+++ SOURCE EXCERPT +++
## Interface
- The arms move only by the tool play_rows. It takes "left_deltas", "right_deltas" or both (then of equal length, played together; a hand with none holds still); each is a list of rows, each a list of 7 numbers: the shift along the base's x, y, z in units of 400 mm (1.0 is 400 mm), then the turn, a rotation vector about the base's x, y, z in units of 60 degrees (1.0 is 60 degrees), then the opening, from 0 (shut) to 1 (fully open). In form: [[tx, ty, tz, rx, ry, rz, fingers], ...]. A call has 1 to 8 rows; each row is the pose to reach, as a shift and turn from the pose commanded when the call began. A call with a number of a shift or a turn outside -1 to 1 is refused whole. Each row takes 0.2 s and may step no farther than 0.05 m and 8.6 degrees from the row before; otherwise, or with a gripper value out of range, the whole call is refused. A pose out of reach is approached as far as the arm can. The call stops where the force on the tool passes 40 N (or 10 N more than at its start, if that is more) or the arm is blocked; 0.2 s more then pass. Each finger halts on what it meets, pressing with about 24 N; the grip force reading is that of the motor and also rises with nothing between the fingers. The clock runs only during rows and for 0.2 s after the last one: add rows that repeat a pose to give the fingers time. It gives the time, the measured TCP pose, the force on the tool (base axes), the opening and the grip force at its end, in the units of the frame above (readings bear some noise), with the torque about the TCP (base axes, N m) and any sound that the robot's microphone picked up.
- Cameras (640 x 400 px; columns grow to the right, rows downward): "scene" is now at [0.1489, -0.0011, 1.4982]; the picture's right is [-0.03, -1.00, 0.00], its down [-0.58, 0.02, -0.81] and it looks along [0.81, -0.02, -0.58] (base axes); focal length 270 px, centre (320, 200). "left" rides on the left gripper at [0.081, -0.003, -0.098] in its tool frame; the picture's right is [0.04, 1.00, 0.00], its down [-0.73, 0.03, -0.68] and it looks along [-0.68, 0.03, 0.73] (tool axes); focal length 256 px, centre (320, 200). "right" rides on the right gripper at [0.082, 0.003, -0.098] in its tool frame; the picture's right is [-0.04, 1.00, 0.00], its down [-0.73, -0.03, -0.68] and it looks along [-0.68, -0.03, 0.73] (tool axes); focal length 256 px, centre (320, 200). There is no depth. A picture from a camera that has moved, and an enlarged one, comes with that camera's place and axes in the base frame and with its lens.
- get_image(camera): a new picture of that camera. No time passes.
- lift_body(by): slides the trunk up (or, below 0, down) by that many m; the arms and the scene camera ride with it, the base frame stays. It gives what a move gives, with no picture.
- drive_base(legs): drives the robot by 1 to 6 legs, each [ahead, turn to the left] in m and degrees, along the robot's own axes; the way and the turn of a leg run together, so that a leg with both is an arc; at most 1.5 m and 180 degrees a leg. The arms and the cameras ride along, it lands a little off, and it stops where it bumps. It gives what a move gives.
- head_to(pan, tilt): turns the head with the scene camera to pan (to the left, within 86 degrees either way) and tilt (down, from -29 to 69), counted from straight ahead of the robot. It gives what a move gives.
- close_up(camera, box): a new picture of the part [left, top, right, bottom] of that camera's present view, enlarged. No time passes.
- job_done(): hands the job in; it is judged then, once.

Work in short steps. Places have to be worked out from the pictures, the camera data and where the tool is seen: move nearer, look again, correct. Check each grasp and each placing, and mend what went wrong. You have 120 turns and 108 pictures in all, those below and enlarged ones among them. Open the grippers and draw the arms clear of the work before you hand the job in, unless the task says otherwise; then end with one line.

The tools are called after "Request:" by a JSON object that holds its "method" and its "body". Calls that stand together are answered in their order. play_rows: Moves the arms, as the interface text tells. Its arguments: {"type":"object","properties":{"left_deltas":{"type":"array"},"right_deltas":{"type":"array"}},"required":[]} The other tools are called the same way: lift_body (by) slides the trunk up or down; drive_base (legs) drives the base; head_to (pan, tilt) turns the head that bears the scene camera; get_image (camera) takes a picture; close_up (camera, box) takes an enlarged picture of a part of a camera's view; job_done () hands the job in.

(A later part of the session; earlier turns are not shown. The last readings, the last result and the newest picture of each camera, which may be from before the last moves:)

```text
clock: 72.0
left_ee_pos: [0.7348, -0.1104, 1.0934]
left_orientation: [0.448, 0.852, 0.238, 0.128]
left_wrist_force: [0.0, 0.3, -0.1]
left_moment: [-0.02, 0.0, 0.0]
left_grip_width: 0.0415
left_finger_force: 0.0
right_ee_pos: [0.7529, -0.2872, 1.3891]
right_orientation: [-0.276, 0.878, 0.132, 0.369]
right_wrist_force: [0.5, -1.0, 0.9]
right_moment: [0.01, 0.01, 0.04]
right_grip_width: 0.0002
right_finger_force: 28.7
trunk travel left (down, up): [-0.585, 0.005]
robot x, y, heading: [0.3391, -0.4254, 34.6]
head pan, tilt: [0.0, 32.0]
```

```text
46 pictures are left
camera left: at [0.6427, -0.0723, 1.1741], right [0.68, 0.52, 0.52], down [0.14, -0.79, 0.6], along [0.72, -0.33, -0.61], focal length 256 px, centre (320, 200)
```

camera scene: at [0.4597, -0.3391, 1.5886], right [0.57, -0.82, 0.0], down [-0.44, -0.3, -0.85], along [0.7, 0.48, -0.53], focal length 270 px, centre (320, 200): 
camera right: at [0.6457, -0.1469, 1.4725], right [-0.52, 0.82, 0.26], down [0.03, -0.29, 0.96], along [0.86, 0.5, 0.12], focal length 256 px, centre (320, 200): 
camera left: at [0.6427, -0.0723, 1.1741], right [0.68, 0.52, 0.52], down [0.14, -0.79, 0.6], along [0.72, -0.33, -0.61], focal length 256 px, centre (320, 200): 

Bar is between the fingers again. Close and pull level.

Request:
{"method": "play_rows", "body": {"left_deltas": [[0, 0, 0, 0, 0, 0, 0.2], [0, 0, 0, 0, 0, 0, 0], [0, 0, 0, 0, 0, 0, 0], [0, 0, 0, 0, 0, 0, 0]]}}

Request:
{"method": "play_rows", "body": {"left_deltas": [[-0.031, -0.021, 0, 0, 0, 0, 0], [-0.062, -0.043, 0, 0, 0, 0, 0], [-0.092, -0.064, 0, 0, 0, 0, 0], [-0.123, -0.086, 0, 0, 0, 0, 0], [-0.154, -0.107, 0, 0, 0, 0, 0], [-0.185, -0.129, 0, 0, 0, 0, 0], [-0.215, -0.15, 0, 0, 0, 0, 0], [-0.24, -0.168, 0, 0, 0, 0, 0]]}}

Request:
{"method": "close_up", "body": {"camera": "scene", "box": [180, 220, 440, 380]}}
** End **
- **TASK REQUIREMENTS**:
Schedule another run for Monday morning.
+++ EXTRACT PROVIDED +++
“For the last five years, I’ve spent at least 30 hours a week with my kid, just one-on-one, giving him my full attention. But I’ve never written about parenting before. Why not?”
by Derek Sivers
Because parenting is a touchy subject. I don’t think others should do what I do. I don’t want to get into debates about it. So why am I writing about it today? Because I realized that the parenting things I do for him are also for myself. And that’s an idea worth sharing.
For example, here are the things I’ve been doing for my 5-year-old since he was born:
long attention span
I’ve been deliberately cultivating his long attention span. Whatever he’s interested in, that’s the most important thing, so I encourage him to keep doing that as long as possible. I never say, “Come on! Let’s go!”
We’ll go to the beach or forest, and make things with sticks for five hours before he’s ready to switch. Other families come to the playground for 20 or 30 minutes, but we’d just stay there for hours, immersed in some newly invented game. Nobody else can hang with us like this. Everyone else gets so bored. Of course my adult mind wanders to all the other things we could be doing. But I let it go, and return to that present focus.
enter his world
I’m very ambitious, and try to do a lot with my life. But when I’m with him, I stop everything else. Phone off. Computer off. I try to enter his world. To see things through his eyes. To put myself into his mind, emotionally too. When he gets upset at someone, I try to remember what it was like to be that age, when everything felt like a huge deal, and relate at that level.
+++
- **TASK REQUIREMENTS**:
1) Please copy out the portion of the extract provided from "We’ll go to" to "at that level." without changes.
2) How does the extract provided go on? Write the next part.

- **TASK RESULTS**:
1)
We’ll go to the beach or forest, and make things with sticks for five hours before he’s ready to switch. Other families come to the playground for 20 or 30 minutes, but we’d just stay there for hours, immersed in some newly invented game. Nobody else can hang with us like this. Everyone else gets so bored. Of course my adult mind wanders to all the other things we could be doing. But I let it go, and return to that present focus.
enter his world
I’m very ambitious, and try to do a lot with my life. But when I’m with him, I stop everything else. Phone off. Computer off. I try to enter his world. To see things through his eyes. To put myself into his mind, emotionally too. When he gets upset at someone, I try to remember what it was like to be that age, when everything felt like a huge deal, and relate at that level.

2)
When he makes up stories, I go right along in his invented world. If he says we’re cats in Paris, we’re cats in Paris. The minotaur is chasing us? We both run. Of course I’m tempted to check my phone. Most of us have that addiction now. But I ask myself “what’s more important?”, and leave it off.
I want him to have a wide range of inputs into his senses. We go play in as many different forests, beaches, mountains, and towns as possible. Touching and smelling everything we can. The music he hears is as broad as can be. As he plays, he’s listening to Persian traditional, Indian classical, 60’s jazz, glitch, Bartok, Stevie Wonder (from ’72 to ’76), lots of Bach, Bulgarian choir, or whatever.
We’ve got season tickets to the New Zealand Symphony Orchestra. (He loves that Malavika always waves to him from the stage.) I took him to the opera “Carmen” last week, and he was riveted from start to finish.
We get a dozen new books from the library every week, and read together for an hour every night. We watch a huge variety of movies. (Everything from GKIDS is great.) For the big Disney/Pixar blockbusters, we watch the Portuguese, French, or Chinese version.
and now, my point:
The reason I’m finally writing about this is because I realized that I’m doing all of these things for myself, as much as for him.
By cultivating his long attention span, I’m cultivating my own.
By entering his world, I’m letting go of my own, like meditation.
By broadening his inputs, I’m broadening my own, and keeping a wide variety in my life.
He’s away for two weeks right now, and I really miss these things! I thought I was being selfless, playing for hours, or entering his world. But actually these things benefit me as much as him, like most things we consider “selfless”.
Derek Sivers has been a musician, producer, circus performer, entrepreneur, TED speaker, and book publisher. He is “fascinated with the usable psychology of self-improvement, business, philosophy, and culture.”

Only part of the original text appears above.